>> BEGIN TEXT SEGMENT

1616 posts
1616 and the Golden Age
My forthcoming book 1616 begins with an account of a masque performed at the court of King James and Queen Anne in Whitehall, London, called The Golden Age Restored. I am interested in the way the various cultures of the early seventeenth century defined themselves by reference to what they saw as the golden ages of the past. The following is a draft paragraph on this concept of the golden age. I’m a little uncertain about the Japan and Vietnam comments. I’m also unsure how the Ottomans, Safavids, and Mughals might have thought about this concept. Can any readers can provide insights into these questions?
Throughout the nineteenth and much of the twentieth centuries, Western scholars, mindful of European success in colonizing other areas, viewed Europe as historically exceptional, developing in radically different ways from other regions. The West was seen as more dynamic, rational, and democratic than any part of Asia, for example, which was portrayed as monolithic and despotic, unchanging across centuries. But in fact the early seventeenth century was a time of enormous change in most regions of the world, change largely driven by a new maritime globalism that accelerated trade and exchange of goods and ideas. In the face of such unsettling changes, many cultures looked back nostalgically to earlier times as “golden ages,” and these eras served also as models legitimizing emerging states that were consolidating regions once made up of numerous small, independent principalities. (In Europe five or six hundred poliical units would eventually merge into just a couple of dozen; in mainland Southeast Asia a couple of dozen states would resolve into just three; and so on. This consolidation was the result in large part of the new availability of firearms and cannonry, which compounded the political advantages of centers of wealth.) While Renaissance Europe looked back to ancient Rome, Ming China looked back to the pre-Mongol Song dynasty as a golden age, Tokugawa Japan to the Kamakura and Muromachi periods, Romanov Muscovy to early Orthodox Christian Kiev Rus, Burma to Pagan, Siam to Angkor, and the Vietnamese states to early Confucian Dai Viet. During this period artists, writers, and political leaders throughout the world struggled between evolving new forms and respecting the models of the glorious past.

>> END TEXT SEGMENT

→ WORK TO DO
Extend the text segment, starting right after its last sentence.

>> BEGIN INFORMATION SHOWN

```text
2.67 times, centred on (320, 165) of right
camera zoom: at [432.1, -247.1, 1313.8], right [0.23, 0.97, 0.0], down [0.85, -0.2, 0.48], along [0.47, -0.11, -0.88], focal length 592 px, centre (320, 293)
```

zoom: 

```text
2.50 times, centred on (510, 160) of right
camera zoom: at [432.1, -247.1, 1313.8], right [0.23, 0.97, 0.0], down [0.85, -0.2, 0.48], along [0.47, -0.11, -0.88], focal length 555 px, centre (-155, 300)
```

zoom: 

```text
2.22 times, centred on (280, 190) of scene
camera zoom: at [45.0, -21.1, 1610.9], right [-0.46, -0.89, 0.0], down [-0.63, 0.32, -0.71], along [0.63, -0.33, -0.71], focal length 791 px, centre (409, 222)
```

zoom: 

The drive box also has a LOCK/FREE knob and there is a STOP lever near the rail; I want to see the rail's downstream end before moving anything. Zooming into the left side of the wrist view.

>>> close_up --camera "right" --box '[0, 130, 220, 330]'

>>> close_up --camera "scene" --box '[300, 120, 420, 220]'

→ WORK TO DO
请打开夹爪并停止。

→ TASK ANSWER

>> END INFORMATION SHOWN

→ TASK ANSWER
Posted: November 1st, 2010 under 1616.
Comments: 5
1616: The plan

I’m designing and typesetting my book as well as writing it. I requested this assignment from my publishers, and I’m glad they agreed. I felt that I know the book best, and I have the skills, so why not? The exception is the cover — I suggested they get a different designer to do that. I felt a fresh take might be beneficial there.
The publisher accepted the book on the basis of the preface, prologue, first two chapters, and a part of the third. That means I still have about 5/8ths or more of the book still to write. Above is the table of contents spread as it stands now. The trim size, which I suggested, is 7.25 x 10 inches. I didn’t want it to be so big that it seemed like an art book, but I wanted it to be bigger than the standard significant trade title, which is often around 6 x 9 or 6.25 x 9.25. There are a lot of images in my book, and a lot of material in the form of sidenotes (a favorite element, which I am also using extensively in the Bali catalogue I’m currently designing for the Asian Art Museum).
The image is a detail for a manuscript of the Razmnama (from 1616–1617). The Razmnama is a Persian translation of the Mahabharata, one of the great Hindu epics. I am trying to get a good diversity of different cultures represented in the book, since it represents a very global view of the year 1616. (I’m doing maps as globes from different perspectives — more on that later.)
Here’s the current TOC text close up. We’ll see how this changes a year from now when the final pages have to be delivered. The typeface is Garamond Premier Pro, my current favorite.

Posted: August 11th, 2010 under 1616.
Comments: 7
1616: The World in Motion accepted for publication

Colf Players on the Ice, ca. 1620–1625, by Hendrick Avercamp. Edmund and Sally Speelman Collection.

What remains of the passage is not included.